A long-standing reluctance by large organisations to roll out system updates before substantial internal testing was instrumental in the crisis.
In effect, paranoia about system security was the cause of system-wide vulnerability.
This problem is not new. The illusion that elaborate rule-based systems can eliminate systemic risk was prevalent amongst regulators in the run-up to the financial crisis, and still persist even to this day. The apparent security provided by having lots of boxes ticked and the paperwork passed through endless committees before an update could be approved proved to be completely false.
The state of affairs puts into question the complicated security procedures in place within organisations. What is the point of spamming staff with emails forcing them to update their passwords as often as once every two/three months when this large-scale cyber-attack took place without breaking even a single password?
A study published in the Proceedings of the 17th ACM conference on computer and communications security assessed the security advantages of password expiration policies,.
It shows that many users asked to update their passwords use simple mental shortcuts and heuristics on all but the first password. For example, they just change a character to a symbol or number, such as ‘s’ to ‘$’ or ‘A’ to ‘4’,
These shortcuts introduce patterns and biases to the password which makes it much easier to guess your updated password once you have even partial access to the password history.
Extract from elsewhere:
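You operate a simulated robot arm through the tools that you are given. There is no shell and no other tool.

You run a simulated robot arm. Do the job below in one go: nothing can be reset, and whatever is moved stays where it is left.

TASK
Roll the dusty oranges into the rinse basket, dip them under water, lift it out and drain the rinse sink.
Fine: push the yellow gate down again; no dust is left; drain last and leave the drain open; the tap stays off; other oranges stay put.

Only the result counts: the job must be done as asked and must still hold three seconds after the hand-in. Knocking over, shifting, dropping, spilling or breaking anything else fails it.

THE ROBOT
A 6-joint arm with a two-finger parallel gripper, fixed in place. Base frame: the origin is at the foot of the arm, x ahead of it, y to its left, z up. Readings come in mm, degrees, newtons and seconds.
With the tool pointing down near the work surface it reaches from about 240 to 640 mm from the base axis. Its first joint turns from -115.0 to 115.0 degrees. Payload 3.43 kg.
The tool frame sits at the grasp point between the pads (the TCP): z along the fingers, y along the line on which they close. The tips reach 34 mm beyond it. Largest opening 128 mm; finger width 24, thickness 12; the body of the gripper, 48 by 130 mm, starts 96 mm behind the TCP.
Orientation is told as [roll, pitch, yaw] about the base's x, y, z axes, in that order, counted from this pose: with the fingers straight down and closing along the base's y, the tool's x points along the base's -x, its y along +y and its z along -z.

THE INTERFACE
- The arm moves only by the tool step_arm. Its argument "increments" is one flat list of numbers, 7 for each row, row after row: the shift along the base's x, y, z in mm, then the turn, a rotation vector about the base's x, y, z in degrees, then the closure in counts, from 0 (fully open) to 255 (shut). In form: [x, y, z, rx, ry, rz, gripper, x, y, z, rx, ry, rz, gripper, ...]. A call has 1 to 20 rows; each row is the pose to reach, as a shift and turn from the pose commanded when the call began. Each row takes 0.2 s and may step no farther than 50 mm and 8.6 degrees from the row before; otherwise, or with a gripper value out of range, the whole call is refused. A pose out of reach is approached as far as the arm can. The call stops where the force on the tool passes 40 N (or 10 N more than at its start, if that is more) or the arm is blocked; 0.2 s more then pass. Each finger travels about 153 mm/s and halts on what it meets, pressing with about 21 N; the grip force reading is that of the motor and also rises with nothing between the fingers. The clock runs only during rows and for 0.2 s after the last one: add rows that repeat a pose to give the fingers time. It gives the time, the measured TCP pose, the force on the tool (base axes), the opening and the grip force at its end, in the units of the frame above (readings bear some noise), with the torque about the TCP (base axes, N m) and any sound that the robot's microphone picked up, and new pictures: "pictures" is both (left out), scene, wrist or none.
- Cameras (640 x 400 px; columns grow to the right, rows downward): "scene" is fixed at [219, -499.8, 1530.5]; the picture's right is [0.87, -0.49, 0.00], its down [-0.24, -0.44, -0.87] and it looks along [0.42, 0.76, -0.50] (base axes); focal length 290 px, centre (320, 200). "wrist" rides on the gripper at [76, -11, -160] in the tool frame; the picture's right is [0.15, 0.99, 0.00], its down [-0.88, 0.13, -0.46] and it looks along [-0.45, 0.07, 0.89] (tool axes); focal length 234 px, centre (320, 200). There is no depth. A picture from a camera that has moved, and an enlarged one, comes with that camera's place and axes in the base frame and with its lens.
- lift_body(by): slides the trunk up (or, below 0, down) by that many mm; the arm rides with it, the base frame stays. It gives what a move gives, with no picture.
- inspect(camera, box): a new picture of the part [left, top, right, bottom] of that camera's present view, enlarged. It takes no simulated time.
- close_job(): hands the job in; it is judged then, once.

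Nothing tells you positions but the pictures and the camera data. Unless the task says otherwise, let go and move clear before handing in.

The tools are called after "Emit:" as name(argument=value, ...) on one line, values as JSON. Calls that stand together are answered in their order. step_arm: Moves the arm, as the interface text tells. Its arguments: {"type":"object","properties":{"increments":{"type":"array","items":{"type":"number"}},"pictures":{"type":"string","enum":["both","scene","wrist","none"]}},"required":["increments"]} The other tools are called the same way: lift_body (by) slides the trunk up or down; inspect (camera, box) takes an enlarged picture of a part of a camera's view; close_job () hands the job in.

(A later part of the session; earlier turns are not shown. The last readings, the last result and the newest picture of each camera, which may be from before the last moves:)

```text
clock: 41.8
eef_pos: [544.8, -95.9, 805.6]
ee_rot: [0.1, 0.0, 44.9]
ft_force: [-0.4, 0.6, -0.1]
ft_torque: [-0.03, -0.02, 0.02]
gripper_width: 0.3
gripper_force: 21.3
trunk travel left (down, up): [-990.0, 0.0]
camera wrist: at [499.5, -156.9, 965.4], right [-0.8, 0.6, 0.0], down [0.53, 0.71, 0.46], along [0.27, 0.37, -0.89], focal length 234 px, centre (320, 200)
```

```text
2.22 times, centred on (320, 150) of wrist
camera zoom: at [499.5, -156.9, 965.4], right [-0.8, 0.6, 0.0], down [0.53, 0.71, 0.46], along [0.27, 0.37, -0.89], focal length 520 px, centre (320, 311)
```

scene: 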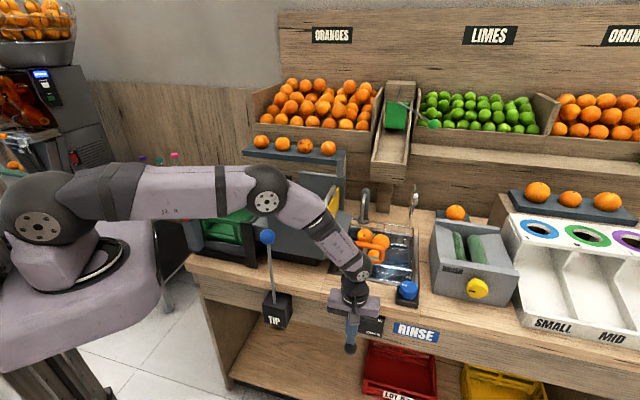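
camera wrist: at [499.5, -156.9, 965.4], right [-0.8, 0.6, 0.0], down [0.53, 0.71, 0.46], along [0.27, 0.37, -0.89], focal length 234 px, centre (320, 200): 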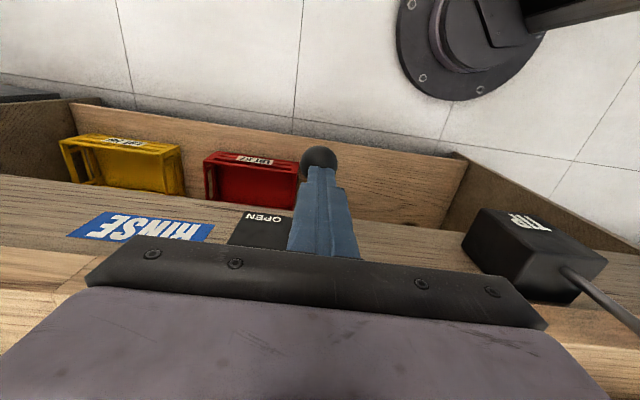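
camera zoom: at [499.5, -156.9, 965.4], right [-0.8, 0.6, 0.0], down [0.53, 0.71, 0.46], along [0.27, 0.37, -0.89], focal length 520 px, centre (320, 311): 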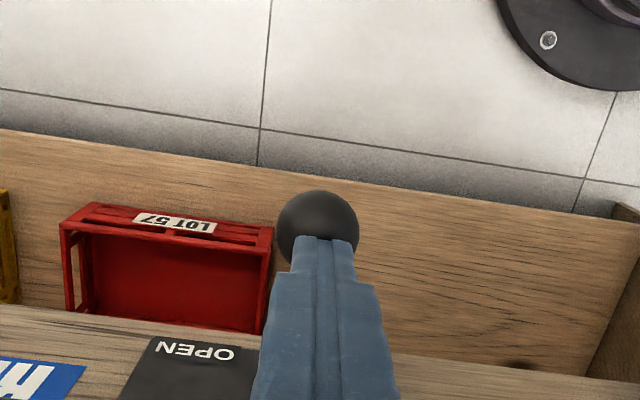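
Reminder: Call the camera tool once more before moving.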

The researchers in this study could break the current password of approximately 41 per cent of the accounts in less than three seconds, if they knew their previous password.
The situation is even more disconcerting. A report by Carnegie Mellon University showed that personal characteristics and traits were correlated with password strengths among CMU students, faculty and staff. Individuals who reported annoyance with university password policies also tend to choose weaker passwords.
The obsession with frequent password updates actually reduces overall system security rather than enhances it.
Instead of trying to design elaborate, fail-safe systems, companies should just reflect a bit more about how humans actually behave.